- Document passage:
----------------------------------------

As we’re swiping over our drinks, Rad shows me his Tinder profile, which includes a bio that reads "founder and CEO of Tinder—yes, the app you’re using." By being so open about his high-profile identity, he knows he’s taking a risk, since his private conversations could end up getting leaked. But Rad is repelled by the idea of hiding who he is. "I can’t stand fake people," he says. "I’m allergic to people who don’t speak their minds and aren’t true to themselves. As Tinder has grown, I’ve learned that I can be myself."

But can he? Or will he need to rein in his controversial personality to rocket Tinder to the next stratosphere of growth?


After Sean Rad was removed as CEO of Tinder in early 2015, "I was incredibly upset," he says. "But I was a big boy about it."Photo: David Black; Grooming: David Stanwell for Wella Professionals at Solo Artists

Early one afternoon at Tinder’s Los Angeles headquarters, Rad and three other executives are gathered around a table in a small, stuffy room with bare white walls and a fake plant. On a piece of paper precariously taped to the door, somebody has scrawled "CEO OFFICE" in blue Sharpie. The depressing setting is temporary. The company has just moved into this space in one of IAC’s L.A. buildings, on the Sunset Strip across from notorious former celeb hangout the Viper Room, and right now decor is not a priority. The vibe is pure startup: Tinder T-shirts and hats abound, and there are two types of kombucha on tap in the kitchen.

Rad is wearing light-washed denim, a striped blue button-down, and a pair of tan high-tops—a departure from his regular dark James Perse T-shirts. His assistant brings him a Coke as he settles in to watch his team spar. On the agenda for today’s product meeting are five potential new features, which Rad wants to narrow down to one. They go down the list, with execs arguing the pros and cons. Rad cuts in every 45 seconds, offering blunt feedback. "This isn’t 10x better," he says of one messaging feature; "this is a game changer!" he exclaims of another. "These meetings can get heated," cofounder and product VP Jonathan Badeen tells me afterward. "While I’m head of product, Sean’s very much the head of product. He’s the big-idea guy."

----------------------------------------

- Data lines:
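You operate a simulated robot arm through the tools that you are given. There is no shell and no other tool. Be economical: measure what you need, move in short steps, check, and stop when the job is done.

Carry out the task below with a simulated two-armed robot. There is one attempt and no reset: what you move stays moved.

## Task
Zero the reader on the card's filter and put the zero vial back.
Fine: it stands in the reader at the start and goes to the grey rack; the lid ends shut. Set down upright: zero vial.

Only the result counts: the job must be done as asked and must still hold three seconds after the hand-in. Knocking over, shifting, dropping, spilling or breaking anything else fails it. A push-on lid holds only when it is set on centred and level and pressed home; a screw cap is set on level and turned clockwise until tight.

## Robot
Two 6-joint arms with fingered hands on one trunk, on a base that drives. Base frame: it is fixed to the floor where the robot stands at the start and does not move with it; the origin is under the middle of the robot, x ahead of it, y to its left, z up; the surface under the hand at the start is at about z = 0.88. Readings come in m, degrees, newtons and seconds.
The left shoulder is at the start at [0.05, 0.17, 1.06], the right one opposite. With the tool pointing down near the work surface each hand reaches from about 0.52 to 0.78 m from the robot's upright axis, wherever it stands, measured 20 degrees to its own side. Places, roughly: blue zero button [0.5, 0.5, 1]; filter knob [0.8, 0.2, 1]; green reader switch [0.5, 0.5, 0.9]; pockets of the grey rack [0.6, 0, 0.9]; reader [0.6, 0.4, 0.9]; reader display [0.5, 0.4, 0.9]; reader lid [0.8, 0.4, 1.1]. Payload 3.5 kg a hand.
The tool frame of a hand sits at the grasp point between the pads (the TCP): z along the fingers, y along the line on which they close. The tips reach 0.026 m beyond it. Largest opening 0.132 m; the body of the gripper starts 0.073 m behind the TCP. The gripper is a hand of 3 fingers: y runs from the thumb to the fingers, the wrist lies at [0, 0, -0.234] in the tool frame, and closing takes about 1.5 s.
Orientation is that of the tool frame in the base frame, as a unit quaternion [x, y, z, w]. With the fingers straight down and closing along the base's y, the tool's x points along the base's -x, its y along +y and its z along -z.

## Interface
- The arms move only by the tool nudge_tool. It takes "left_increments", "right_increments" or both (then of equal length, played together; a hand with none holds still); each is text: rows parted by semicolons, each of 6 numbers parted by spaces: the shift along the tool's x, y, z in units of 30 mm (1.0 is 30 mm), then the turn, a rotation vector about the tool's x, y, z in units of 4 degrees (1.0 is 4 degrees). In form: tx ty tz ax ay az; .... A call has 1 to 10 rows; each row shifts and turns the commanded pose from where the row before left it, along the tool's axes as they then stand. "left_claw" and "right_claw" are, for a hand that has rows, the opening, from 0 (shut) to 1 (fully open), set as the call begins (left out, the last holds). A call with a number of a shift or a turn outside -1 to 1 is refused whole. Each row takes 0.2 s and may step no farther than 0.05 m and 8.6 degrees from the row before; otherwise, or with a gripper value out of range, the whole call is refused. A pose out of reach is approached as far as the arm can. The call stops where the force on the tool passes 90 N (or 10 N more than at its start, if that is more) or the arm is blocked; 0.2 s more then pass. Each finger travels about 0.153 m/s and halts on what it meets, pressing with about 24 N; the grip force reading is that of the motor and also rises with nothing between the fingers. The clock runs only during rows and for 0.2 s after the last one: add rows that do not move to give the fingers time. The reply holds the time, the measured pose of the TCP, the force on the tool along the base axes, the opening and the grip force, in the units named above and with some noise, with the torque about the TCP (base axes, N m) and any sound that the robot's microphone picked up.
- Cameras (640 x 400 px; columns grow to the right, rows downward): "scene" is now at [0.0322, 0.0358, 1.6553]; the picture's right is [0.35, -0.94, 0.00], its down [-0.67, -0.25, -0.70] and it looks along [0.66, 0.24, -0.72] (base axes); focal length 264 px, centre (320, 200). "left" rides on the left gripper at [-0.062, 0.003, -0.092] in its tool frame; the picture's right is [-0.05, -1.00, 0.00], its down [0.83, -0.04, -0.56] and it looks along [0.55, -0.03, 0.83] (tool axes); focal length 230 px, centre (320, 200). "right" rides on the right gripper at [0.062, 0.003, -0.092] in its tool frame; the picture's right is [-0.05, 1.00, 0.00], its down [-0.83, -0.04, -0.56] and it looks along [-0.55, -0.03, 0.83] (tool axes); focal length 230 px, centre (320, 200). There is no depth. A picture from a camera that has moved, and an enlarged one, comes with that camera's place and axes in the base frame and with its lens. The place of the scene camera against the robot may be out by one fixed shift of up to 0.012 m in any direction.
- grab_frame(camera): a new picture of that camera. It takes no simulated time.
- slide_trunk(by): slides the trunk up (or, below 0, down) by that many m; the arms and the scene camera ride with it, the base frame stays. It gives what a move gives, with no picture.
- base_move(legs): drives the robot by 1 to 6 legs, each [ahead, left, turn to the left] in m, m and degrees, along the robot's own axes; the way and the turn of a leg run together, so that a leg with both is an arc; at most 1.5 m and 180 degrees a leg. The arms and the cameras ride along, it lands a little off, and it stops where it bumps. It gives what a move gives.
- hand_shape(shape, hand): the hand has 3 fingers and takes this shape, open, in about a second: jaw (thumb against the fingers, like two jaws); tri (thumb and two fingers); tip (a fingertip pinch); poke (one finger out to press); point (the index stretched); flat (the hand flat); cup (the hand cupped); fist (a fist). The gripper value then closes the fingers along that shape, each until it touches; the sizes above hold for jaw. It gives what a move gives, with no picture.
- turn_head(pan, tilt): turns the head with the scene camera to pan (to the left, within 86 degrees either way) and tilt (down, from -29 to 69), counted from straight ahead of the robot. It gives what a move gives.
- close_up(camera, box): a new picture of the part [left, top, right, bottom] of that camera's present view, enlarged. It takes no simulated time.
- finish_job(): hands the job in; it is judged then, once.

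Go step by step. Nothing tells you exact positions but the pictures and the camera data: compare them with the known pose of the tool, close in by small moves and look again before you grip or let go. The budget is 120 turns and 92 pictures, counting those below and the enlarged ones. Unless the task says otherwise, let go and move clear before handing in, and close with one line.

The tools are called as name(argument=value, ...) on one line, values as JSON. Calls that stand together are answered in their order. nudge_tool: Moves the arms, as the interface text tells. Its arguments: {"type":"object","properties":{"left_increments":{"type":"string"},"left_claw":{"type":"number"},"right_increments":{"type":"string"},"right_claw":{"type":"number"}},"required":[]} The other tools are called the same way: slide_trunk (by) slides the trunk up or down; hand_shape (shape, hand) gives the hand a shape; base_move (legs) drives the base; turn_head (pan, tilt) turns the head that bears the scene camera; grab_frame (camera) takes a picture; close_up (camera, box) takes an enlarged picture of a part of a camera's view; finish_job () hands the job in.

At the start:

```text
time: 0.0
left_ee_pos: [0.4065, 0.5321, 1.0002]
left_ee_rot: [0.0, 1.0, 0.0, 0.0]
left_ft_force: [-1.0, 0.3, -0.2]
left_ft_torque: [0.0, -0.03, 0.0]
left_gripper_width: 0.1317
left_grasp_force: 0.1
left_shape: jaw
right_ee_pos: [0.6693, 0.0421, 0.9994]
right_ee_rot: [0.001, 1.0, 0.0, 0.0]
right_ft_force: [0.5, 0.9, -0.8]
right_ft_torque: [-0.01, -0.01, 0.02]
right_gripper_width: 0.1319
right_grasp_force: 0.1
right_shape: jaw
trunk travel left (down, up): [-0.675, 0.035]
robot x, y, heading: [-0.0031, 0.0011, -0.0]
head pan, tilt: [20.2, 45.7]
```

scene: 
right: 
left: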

----------------------------------------

- Exercise requirements:
1. Copy the part of the document passage from the words "After Sean Rad" through the words "in the kitchen.".
2. Extend the document passage, starting right after its last sentence.

- Solved tasks:
1.
After Sean Rad was removed as CEO of Tinder in early 2015, "I was incredibly upset," he says. "But I was a big boy about it."Photo: David Black; Grooming: David Stanwell for Wella Professionals at Solo Artists

Early one afternoon at Tinder’s Los Angeles headquarters, Rad and three other executives are gathered around a table in a small, stuffy room with bare white walls and a fake plant. On a piece of paper precariously taped to the door, somebody has scrawled "CEO OFFICE" in blue Sharpie. The depressing setting is temporary. The company has just moved into this space in one of IAC’s L.A. buildings, on the Sunset Strip across from notorious former celeb hangout the Viper Room, and right now decor is not a priority. The vibe is pure startup: Tinder T-shirts and hats abound, and there are two types of kombucha on tap in the kitchen.

2.
An hour later, the group has nixed only one of the five options. But that’s progress: Rad tells me later the meeting was "more creative" than usual, and that the focus is normally on the "million and one things we have to urgently get done" in the short term. Though Tinder’s swipe-to-like concept seems almost ludicrously simple, "You’d be shocked if you knew how much time we still spend on the swiping physics," he says.

At the moment, Rad’s focus isn’t just on improving Tinder’s core functionality, it’s on how to broaden the app’s appeal and generate revenues that match its outsize cultural influence. Launching new features is a big part of that strategy. Three weeks prior to today’s meeting, Tinder introduced Super Like, which enables you to push-notify people that you’ve liked them—a virtual, flirty nudge. Early tests have been promising. Users are three times more likely to match with someone they Super Liked, and on average those conversations last 70% longer.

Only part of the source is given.